Unfortuantely, while I solved the problem I set out to solve, my ausearch
output was telling me that a few other standard tools were also likely having similar whitelisting issues. Ironically, those "other standard tools" are all security-related.
Fun fact: a number of security-vendors write their products for Windows, first and foremost. Their Linux tooling is almost an afterthought. As such, it's often not well-delivered: if they deliver their software in RPMs at all, the RPMs are often poorly-constructed. I almost never see signed RPMS from security vendors.
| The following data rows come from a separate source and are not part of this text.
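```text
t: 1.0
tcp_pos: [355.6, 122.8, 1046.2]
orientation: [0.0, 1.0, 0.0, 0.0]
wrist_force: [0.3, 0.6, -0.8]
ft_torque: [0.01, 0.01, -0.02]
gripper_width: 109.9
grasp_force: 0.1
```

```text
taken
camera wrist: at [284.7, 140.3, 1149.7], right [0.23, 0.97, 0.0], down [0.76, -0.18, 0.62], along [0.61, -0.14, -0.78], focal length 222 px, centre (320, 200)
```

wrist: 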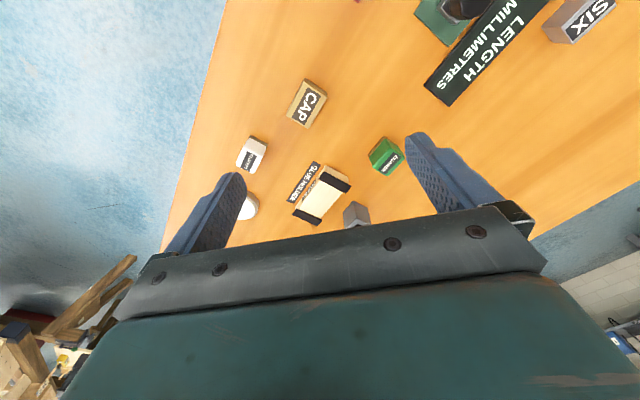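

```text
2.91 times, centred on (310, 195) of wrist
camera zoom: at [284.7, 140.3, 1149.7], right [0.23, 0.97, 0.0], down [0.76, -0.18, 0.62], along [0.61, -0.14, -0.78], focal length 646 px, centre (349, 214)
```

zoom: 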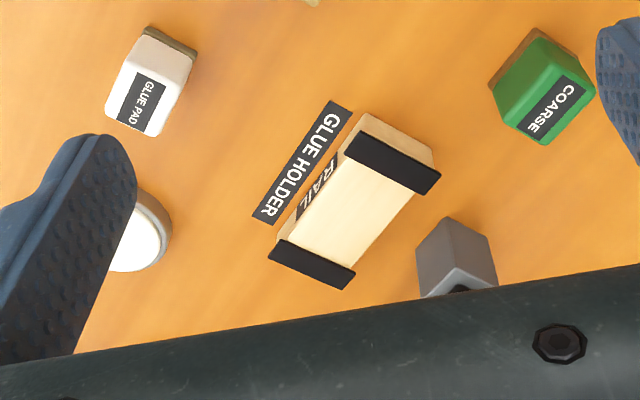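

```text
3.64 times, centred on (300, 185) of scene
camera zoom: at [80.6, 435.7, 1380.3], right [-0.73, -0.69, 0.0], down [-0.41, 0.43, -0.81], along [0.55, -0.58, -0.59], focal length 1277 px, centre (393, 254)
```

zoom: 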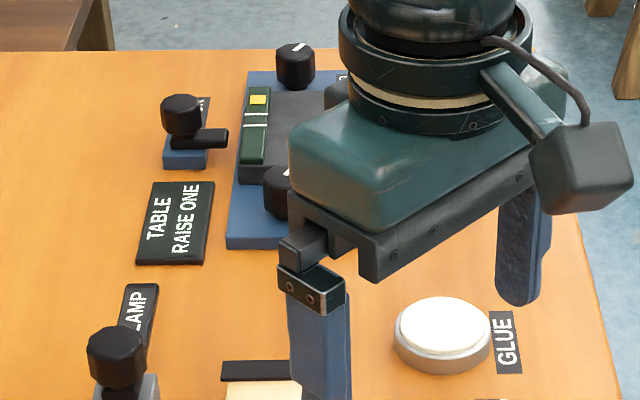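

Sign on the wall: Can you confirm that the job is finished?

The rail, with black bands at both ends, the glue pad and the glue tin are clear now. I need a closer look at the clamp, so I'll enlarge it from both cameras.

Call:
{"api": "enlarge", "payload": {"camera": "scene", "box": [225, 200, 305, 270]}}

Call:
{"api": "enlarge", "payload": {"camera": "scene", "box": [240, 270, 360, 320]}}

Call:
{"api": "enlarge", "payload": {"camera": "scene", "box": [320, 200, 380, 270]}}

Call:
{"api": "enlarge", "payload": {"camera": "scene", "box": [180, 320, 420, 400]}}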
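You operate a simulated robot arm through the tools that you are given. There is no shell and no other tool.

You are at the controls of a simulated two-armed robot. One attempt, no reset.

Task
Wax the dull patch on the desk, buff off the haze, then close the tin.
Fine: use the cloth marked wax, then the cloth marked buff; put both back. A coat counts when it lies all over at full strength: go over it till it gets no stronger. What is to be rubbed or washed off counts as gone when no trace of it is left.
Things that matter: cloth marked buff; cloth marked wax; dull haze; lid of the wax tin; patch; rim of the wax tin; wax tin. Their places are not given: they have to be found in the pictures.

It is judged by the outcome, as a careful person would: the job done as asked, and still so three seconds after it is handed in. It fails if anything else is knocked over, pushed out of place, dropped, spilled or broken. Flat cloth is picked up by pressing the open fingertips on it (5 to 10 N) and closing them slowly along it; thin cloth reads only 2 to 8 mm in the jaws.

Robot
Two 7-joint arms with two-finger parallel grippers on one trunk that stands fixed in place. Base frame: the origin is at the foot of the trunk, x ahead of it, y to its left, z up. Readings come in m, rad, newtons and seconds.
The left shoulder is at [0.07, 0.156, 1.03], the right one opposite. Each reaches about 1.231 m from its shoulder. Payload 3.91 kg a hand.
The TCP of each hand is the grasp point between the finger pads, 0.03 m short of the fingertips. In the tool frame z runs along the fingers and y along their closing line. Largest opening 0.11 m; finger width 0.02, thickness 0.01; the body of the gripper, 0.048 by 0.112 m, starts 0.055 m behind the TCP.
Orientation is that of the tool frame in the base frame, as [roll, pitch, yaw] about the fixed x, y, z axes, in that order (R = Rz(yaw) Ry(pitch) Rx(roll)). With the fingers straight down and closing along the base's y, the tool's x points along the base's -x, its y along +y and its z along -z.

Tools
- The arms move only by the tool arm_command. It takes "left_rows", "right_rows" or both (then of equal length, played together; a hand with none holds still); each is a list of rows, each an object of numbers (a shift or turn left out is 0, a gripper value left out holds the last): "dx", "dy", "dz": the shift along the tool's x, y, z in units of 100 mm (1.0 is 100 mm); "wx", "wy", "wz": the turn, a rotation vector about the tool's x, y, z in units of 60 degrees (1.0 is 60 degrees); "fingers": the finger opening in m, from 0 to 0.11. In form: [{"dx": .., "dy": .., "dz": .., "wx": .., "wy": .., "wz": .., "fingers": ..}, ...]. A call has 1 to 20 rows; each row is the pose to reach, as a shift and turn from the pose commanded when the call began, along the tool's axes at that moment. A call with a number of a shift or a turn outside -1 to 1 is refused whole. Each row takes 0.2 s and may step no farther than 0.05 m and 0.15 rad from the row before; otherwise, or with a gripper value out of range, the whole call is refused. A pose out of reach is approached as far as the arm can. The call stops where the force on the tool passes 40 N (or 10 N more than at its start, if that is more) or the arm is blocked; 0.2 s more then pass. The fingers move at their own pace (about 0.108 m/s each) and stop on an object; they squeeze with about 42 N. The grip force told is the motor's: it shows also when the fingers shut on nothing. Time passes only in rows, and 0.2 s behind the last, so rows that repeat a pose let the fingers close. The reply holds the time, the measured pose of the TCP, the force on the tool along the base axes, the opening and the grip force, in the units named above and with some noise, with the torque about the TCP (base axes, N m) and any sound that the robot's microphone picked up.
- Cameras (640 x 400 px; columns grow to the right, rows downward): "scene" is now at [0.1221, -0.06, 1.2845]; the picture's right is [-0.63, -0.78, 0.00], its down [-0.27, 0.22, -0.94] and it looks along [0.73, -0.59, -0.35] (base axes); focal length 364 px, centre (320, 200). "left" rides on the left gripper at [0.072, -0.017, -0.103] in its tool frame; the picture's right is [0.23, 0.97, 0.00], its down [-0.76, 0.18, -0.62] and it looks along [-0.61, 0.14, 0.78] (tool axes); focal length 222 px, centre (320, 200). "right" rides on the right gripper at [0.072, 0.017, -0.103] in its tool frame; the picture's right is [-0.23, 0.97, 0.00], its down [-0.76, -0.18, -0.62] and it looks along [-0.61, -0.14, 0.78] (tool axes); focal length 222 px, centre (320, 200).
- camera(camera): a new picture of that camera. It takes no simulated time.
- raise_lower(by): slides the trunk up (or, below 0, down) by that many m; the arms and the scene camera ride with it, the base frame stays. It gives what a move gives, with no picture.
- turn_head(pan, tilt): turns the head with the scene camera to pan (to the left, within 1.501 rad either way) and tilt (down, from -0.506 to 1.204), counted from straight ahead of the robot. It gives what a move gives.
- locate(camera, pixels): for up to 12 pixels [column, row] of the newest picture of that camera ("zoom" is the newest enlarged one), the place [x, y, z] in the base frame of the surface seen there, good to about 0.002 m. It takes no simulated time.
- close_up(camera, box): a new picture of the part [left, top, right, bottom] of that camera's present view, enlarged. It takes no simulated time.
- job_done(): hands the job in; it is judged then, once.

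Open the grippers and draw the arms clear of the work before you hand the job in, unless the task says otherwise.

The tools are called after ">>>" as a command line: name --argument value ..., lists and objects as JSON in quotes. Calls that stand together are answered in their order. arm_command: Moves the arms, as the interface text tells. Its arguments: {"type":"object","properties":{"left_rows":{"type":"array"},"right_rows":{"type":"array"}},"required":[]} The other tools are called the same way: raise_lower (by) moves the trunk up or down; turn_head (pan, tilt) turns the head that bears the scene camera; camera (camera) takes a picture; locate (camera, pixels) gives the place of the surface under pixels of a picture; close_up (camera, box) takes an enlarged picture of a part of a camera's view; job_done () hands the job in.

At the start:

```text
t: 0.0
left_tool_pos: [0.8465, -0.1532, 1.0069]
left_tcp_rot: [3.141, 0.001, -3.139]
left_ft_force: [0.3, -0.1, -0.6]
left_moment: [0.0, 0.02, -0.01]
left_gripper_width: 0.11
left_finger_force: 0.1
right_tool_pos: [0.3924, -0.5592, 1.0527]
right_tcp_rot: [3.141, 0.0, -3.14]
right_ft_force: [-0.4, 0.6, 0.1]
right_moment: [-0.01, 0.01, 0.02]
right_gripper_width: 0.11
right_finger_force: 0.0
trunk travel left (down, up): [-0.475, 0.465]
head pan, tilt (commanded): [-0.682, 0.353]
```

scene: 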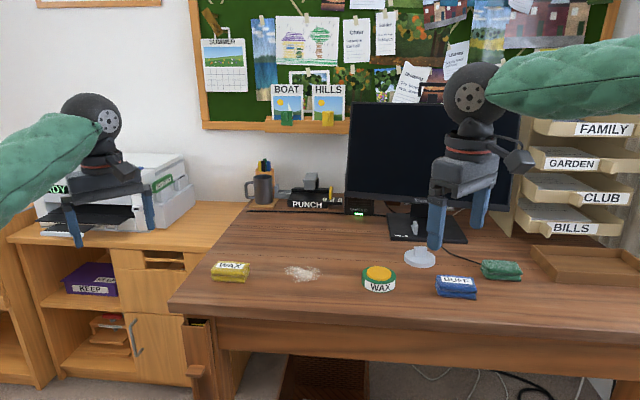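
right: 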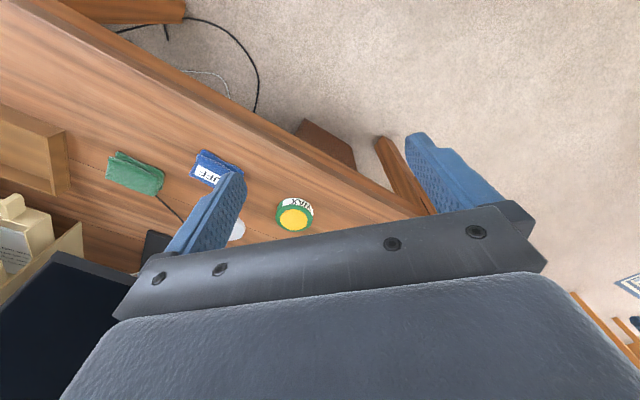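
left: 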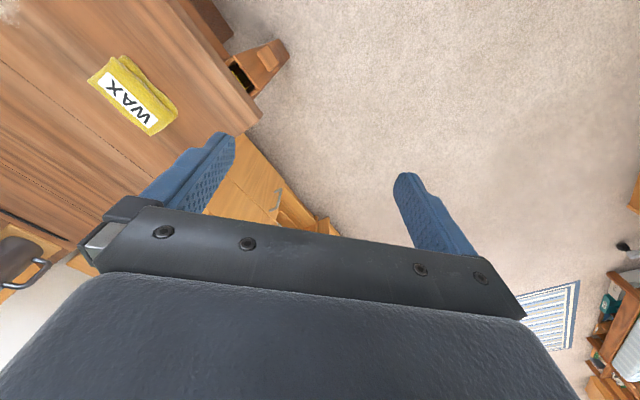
When I do actually get signed RPMs, they're very rarely signed in a way that's compatible with a Red Hat system that's configured to run in FIPS-mode. So, I guess I shouldn't be super surprised that these same security-tools aren't aware of the need or how to work with fapolicyd. Oh well, that's someone else's problem (realistically, probably "future me's").